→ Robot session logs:
-- begin --

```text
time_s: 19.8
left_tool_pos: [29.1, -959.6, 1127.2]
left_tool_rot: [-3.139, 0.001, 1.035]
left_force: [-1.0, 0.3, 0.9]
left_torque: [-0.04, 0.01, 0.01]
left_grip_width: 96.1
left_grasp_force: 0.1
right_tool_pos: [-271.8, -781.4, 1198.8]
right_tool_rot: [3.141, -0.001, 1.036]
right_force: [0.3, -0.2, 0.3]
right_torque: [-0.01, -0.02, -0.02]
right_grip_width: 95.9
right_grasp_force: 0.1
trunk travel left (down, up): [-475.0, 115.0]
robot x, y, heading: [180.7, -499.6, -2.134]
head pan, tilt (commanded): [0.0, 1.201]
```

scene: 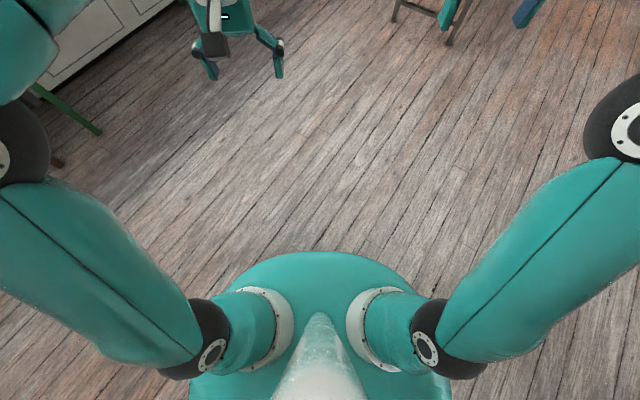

-- end --
-- begin --

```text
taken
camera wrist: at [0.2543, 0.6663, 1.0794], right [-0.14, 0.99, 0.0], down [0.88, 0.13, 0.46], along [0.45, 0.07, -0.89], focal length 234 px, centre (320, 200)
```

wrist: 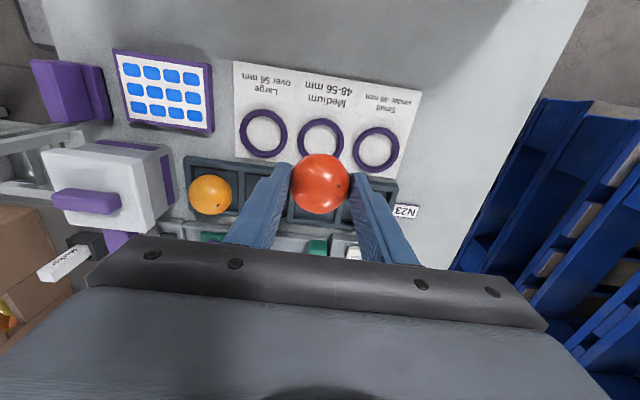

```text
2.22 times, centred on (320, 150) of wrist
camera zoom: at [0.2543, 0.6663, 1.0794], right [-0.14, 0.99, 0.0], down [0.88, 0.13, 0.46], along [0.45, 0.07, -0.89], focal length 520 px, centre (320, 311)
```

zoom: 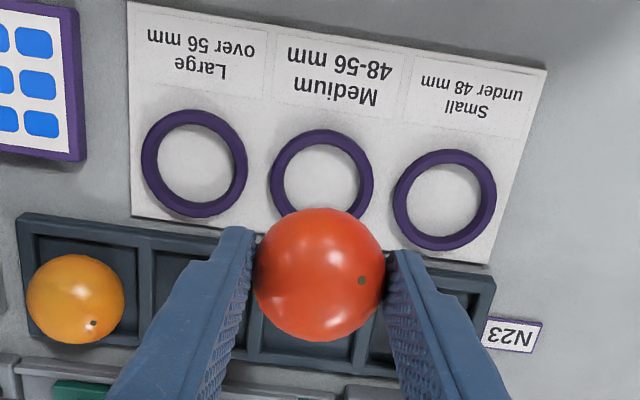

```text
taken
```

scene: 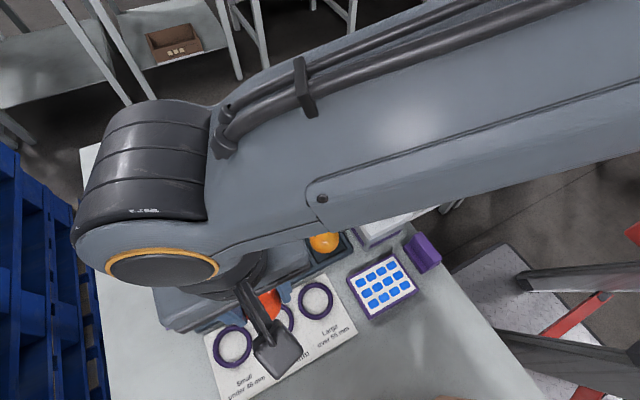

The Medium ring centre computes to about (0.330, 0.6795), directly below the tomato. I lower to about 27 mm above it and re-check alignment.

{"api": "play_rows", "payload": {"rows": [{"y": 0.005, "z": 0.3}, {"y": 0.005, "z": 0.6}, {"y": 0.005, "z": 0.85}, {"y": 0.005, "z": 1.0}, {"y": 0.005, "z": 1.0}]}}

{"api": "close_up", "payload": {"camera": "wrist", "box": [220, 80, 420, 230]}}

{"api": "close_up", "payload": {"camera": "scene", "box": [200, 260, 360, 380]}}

-- end --

→ SET OF TASKS:
A - Cite the extracted text exactly. Begin with "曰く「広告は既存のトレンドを" and finish with "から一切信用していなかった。".
B - Supply the part of the extracted text that comes after its last sentence.

→ EXTRACTED TEXT:
-- begin --

退屈の行方
「暇すぎる」と思っている皆さん こんにちは。同じことを思っている者です。
本棚にたまたま「暇と退屈の倫理学」という本があったので、「うわー」と思って読みました。面白かった箇所をいくつか紹介します。
その前に、少し実体験を。
先日、たまたま広告業に携わる方と話す機会があって、曰く「広告ってのはねえ、洗脳に近いんだよねえ」とのこと。
私は広告にまったく関心がなかったので「広告は既存のトレンドを見つけ、それを助長するために打たれるもの」と認識していたが、どうも違うらしい。
曰く「広告は既存のトレンドを掴むんじゃなくてねえ、もはやゼロからトレンドを作るものなんだよねえ」らしい。その域らしい。広告ベースで世界は回っているみたいな言い方で、それはちとあなた言い過ぎじゃないの?と思っていた、が
それとほとんど同じことが「暇と退屈の倫理学」でも述べられていた。なんだ、割と的を射たことを言っていたのか。魔女みたいに語尾を伸ばすから一切信用していなかった。
我々は退屈して、それを紛らわせようとする。たとえば、カフェ巡りを趣味にしている人(私もそう)は多いだろう。では、それは何のために行われるのだろうか?カフェのご飯が好きだから?
バカ言え。カフェの飯は高すぎる。バカみたいに金を使っている。この間もコーヒーとケーキのセットが1200円くらいした。どういうことだ。何がいくらで、何がいくらなんだ。
たしかにカフェのご飯は美味しい。でも、暇な休日に「あなたの家にカフェのご飯をお届けします」というサービスがあったら、あなたは利用するだろうか?

-- end --

→ THE RESPONSES:
A -
曰く「広告は既存のトレンドを掴むんじゃなくてねえ、もはやゼロからトレンドを作るものなんだよねえ」らしい。その域らしい。広告ベースで世界は回っているみたいな言い方で、それはちとあなた言い過ぎじゃないの?と思っていた、が
それとほとんど同じことが「暇と退屈の倫理学」でも述べられていた。なんだ、割と的を射たことを言っていたのか。魔女みたいに語尾を伸ばすから一切信用していなかった。

B -
「だから、あなたはカフェに行く必要はありません!」と言われたらどうだろう?私はおそらく、これ以上ない流暢な日本語で「ふざけないでください」と言う
では、私たちはご飯でもお洒落な空間でもなく「カフェに行ったという事実」のためにカフェを訪れているとは言えないだろうか?こう言い換えてもいい。「このカフェ行ったことある?」「休日はカフェで過ごしてさ」と友人に話すためにカフェを訪れてはいないか?
カフェが提供するモノを消費するのではなく、カフェが提供する観念を消費しているのだ。だって、お気に入りのカフェが見つかったらそこに通い詰めればいいはずだ。でも、私たちはあくまで「巡り」にこだわる。観念を消費するから、その消費には果てがない。
ブームというものを同じ論理で説明することができる。たとえば、タピオカブーム。タピオカミルクティを買いにわざわざ遠くまで出かけるのは何故だろうか?タピオカミルクティが美味しいから?
バ〜カを言え。全く美味しくないだろ。もう腹割って話しませんか。「全く」ってことはないにせよ、決して美味しくはない。私も飲みましたが、終盤は「罰?」と思いながら飲んでました。 罰だろ、西洋の軽犯罪の
モノを消費するのではなく、モノが持つ観念や記号を消費するというのが消費社会の論理なのだそう。観念や記号の例としては、ブームやブランド。ヴィトンの財布とか「オシャレ〜」って思いますか?というより、「ヴィトン」だから買いますよね。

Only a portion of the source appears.